Jesus’ teaching in the Sermon on the Mount is full of paradoxes. The Beatitudes especially, where he pronounces happy or lucky those in circumstances which we would not describe as such.
But one thing that has long intrigued me is the placing of two pronouncements together:
In Matthew 5:9, He says “Happy the peacemakers, for they shall be called sons of God.” In the next verses He says, “Happy those persecuted for the sake of righteousness, for theirs is the Kingdom of Heaven. Happy are you whenever they insult you and persecute you because of Me” (10, 11).
Now it would seem to me that if one is being persecuted and insulted and slandered, he is not a very successful peacemaker. Yet I have to assume that the juxtaposition of these two beatitudes is deliberate. Perhaps it is to help us define what He means by “peacemaker.” It is obviously not one who seeks “peace at any price,” one who is willing to compromise his relationship with Jesus or his basic moral values to gain or maintain peace.
The word “peacemaker” is only used here in the New Testament, yet the idea is found throughout the epistles.
-- Romans 14:19: “So then, let us pursue the things of peace and the building up on one another.”
-- Hebrews 12:14: “Pursue peace with all men, and the sanctification without which no one will see the Lord.
-- James 3:18: “The fruit of righteousness is sown in peace by those who make peace.”
-- 1 Peter 3:11: “ … seek peace and pursue it.”
The contexts of these passages make it clear that we are to be pursuing or making peace in our relationship with others.
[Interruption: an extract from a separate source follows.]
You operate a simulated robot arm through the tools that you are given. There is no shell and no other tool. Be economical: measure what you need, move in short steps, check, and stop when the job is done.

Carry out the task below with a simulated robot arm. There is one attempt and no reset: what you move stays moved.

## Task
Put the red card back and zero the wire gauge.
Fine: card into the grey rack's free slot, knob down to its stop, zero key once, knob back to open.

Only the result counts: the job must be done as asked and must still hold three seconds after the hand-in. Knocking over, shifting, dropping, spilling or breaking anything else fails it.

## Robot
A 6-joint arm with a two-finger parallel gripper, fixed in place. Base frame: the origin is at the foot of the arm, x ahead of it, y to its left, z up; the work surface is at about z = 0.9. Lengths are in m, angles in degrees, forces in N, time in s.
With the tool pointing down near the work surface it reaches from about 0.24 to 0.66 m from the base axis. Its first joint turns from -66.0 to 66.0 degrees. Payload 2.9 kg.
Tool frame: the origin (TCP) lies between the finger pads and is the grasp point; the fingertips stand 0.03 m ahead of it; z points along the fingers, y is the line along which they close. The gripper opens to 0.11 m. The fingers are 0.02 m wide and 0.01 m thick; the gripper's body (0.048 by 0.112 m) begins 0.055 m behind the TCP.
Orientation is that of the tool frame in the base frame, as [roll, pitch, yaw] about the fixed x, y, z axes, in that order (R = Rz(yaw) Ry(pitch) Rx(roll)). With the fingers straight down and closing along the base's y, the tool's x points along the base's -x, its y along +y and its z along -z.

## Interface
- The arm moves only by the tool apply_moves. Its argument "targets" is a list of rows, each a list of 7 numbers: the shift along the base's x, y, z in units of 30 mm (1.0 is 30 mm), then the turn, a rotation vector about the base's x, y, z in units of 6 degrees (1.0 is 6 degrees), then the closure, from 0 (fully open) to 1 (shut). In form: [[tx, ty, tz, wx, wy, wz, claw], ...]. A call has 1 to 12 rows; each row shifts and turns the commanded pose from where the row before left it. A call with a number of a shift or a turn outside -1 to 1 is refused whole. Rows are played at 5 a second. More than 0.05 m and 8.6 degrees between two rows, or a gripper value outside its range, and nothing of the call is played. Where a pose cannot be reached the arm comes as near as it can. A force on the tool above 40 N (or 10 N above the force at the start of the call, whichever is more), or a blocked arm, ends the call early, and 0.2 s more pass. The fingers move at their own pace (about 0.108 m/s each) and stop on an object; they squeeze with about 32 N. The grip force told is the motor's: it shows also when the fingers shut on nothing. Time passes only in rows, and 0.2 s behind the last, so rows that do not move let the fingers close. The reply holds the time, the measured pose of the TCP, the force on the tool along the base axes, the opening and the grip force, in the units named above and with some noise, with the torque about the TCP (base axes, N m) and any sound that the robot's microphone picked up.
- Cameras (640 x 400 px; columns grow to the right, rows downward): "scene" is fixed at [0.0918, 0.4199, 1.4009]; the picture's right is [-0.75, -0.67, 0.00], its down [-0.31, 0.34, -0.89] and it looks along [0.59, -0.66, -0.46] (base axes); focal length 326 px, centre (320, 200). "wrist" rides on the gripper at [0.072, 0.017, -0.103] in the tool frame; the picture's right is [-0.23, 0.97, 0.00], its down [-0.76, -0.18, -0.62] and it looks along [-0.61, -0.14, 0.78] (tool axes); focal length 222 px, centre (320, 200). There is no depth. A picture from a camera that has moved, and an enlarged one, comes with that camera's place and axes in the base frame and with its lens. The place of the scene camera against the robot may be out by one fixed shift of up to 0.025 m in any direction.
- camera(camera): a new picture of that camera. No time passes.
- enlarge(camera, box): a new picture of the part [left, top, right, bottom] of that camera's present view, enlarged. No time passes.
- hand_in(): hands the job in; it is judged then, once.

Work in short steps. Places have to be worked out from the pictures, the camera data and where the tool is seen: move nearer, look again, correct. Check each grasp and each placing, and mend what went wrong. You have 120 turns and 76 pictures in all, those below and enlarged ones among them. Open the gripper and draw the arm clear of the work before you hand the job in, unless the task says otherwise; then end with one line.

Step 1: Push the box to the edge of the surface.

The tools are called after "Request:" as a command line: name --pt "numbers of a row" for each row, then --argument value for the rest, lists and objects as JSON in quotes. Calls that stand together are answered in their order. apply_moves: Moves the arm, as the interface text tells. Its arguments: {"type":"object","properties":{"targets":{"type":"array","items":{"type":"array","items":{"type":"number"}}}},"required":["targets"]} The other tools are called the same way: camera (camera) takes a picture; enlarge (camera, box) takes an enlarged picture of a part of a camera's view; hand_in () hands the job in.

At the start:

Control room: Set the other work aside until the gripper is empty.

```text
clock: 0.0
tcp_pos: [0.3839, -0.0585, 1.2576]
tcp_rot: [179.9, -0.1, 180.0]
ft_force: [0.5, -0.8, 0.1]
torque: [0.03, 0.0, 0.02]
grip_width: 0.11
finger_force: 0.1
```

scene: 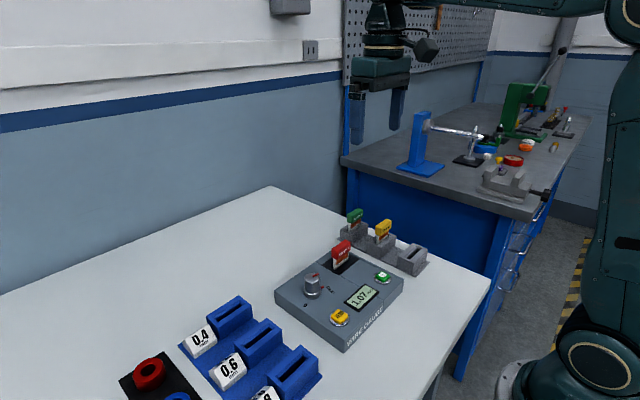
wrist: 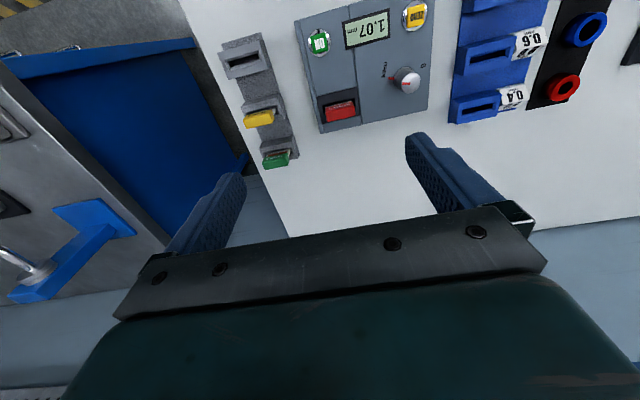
This peace, while it may be more than a cessation of hostilities, it is at least that. It is not just “a peaceful easy feelin’.”
Perhaps the word “pursue” says it more clearly than “make.” We can chase after peace without even attaining it. There are those who will remain hostile to us and the gospel and to our Savior no matter what. Jesus seemed to assume this in Matthew 5:10, 11. In fact He said elsewhere, “Do not suppose that I came to bring peace upon the earth! I did not come to bring peace, but a sword!” (Matthew 10:34).
It would seem that while we are to try to be peacemakers -- making every effort to alleviate hostilities with all and trying to communicate to them the truth about Jesus Christ, the Prince of Peace -- we may not succeed. The blessing is not for succeeding, but for being.
Jesus died on the cross to bring men to peace with God and with each other.
Ephesians, 2:14-17: “For He Himself is our peace, who made both groups into one and broke down the barrier of the dividing wall, by abolishing in His flesh the enmity, which is the Law of commandments contained in ordinances, so that in Himself He might make the two into one new man, thus establishing peace, and might reconcile them both in one body to God through the cross, by it having put to death the enmity. And He came and preached peace to you who were far away, and peace to those who were near.”
Not all will take advantage of that opportunity.